**COLLECTED MATERIAL:**
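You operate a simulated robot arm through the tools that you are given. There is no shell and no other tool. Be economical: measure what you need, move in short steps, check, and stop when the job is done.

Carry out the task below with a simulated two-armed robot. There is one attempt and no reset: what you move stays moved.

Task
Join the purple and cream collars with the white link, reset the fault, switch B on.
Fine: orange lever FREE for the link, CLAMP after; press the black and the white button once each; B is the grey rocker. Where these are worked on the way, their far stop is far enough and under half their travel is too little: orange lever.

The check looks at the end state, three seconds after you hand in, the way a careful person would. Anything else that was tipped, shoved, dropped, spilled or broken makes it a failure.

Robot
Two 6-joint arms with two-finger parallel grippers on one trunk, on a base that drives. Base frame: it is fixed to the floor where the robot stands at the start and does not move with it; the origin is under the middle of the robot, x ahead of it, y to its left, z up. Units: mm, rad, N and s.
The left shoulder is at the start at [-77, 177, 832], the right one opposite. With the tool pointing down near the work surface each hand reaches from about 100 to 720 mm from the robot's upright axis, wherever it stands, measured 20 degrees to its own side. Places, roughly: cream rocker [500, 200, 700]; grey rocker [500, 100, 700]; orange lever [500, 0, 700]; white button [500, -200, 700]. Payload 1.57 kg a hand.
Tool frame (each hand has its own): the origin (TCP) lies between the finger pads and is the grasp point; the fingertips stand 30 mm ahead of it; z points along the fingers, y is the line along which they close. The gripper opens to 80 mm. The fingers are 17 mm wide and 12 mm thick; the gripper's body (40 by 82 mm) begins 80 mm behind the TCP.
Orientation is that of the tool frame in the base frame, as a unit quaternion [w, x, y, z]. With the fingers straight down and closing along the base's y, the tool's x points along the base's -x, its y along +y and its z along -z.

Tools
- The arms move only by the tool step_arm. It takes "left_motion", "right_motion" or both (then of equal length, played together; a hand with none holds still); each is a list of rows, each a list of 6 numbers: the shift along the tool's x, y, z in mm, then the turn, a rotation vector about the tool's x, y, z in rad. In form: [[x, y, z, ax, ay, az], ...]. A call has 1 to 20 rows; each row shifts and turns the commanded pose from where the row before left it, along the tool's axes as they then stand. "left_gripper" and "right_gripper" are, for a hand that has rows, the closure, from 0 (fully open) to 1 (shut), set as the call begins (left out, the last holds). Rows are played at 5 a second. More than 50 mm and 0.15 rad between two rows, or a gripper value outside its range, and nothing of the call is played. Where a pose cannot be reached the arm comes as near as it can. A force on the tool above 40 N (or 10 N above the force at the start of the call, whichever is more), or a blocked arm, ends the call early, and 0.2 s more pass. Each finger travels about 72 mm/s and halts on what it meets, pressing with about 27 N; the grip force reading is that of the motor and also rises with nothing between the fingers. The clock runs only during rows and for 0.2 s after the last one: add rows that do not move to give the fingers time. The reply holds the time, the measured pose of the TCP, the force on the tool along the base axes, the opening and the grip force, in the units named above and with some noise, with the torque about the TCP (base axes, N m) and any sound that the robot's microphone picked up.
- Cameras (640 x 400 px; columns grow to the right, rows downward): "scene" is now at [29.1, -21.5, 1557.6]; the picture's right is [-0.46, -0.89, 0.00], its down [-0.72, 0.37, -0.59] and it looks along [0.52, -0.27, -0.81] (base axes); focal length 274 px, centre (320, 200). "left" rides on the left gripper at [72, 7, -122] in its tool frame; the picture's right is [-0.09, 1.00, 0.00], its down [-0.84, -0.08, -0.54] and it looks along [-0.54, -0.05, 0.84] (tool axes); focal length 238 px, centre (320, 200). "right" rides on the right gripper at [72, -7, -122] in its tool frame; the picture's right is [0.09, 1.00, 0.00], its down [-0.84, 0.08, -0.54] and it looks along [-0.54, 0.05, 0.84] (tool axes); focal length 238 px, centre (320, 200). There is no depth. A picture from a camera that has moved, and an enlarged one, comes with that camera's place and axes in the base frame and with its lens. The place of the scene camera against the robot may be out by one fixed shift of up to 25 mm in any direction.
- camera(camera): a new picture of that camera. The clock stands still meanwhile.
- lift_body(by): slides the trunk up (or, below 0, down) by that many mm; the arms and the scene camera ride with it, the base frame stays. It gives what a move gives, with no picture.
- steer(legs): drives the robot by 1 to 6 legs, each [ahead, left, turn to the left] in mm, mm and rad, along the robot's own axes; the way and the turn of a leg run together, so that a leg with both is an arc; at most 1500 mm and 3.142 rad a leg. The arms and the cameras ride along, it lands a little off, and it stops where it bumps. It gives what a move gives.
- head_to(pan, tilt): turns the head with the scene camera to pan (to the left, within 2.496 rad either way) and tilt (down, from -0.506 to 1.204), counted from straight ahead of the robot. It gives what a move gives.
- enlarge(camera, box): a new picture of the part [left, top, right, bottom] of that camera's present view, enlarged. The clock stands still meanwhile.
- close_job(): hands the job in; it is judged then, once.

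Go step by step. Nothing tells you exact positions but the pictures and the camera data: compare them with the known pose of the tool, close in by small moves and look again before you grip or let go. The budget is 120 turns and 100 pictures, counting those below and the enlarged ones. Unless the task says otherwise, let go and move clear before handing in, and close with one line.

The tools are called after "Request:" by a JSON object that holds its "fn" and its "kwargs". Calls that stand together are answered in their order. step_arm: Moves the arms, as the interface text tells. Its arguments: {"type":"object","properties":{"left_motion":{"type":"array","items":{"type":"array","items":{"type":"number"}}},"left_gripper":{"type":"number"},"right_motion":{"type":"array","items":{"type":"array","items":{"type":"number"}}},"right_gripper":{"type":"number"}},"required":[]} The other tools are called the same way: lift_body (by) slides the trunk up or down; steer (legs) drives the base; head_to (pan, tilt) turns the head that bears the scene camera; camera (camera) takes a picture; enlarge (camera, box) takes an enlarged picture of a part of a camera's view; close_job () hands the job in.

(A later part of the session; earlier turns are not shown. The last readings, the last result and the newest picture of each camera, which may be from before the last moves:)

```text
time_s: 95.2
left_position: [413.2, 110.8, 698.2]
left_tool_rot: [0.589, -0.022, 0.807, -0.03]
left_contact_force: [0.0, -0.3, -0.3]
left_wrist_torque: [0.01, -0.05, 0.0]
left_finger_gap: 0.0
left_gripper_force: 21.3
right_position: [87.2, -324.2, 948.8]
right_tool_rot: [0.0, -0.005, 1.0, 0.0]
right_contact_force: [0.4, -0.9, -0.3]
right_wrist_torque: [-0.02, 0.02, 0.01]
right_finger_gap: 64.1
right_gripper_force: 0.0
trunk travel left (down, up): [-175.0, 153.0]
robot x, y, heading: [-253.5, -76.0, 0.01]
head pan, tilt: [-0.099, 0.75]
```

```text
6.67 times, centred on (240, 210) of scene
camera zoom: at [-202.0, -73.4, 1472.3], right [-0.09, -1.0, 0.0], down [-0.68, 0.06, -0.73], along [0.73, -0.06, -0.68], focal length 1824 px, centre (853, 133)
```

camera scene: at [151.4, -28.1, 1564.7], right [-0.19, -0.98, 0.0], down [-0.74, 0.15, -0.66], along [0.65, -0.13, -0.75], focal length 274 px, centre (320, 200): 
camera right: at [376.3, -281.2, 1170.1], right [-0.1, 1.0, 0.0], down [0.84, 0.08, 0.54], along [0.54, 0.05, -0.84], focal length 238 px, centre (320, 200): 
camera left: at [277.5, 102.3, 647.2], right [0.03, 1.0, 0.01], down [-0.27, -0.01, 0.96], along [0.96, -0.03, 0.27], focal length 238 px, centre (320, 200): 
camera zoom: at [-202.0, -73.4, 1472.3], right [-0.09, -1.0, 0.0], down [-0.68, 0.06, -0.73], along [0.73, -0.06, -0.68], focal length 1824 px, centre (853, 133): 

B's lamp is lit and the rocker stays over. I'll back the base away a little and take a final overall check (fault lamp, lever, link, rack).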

**TASK DETAILS:** In the listing, how many lines hold "straight"? Answer with a bare number.

**FULL OUTPUT:** 2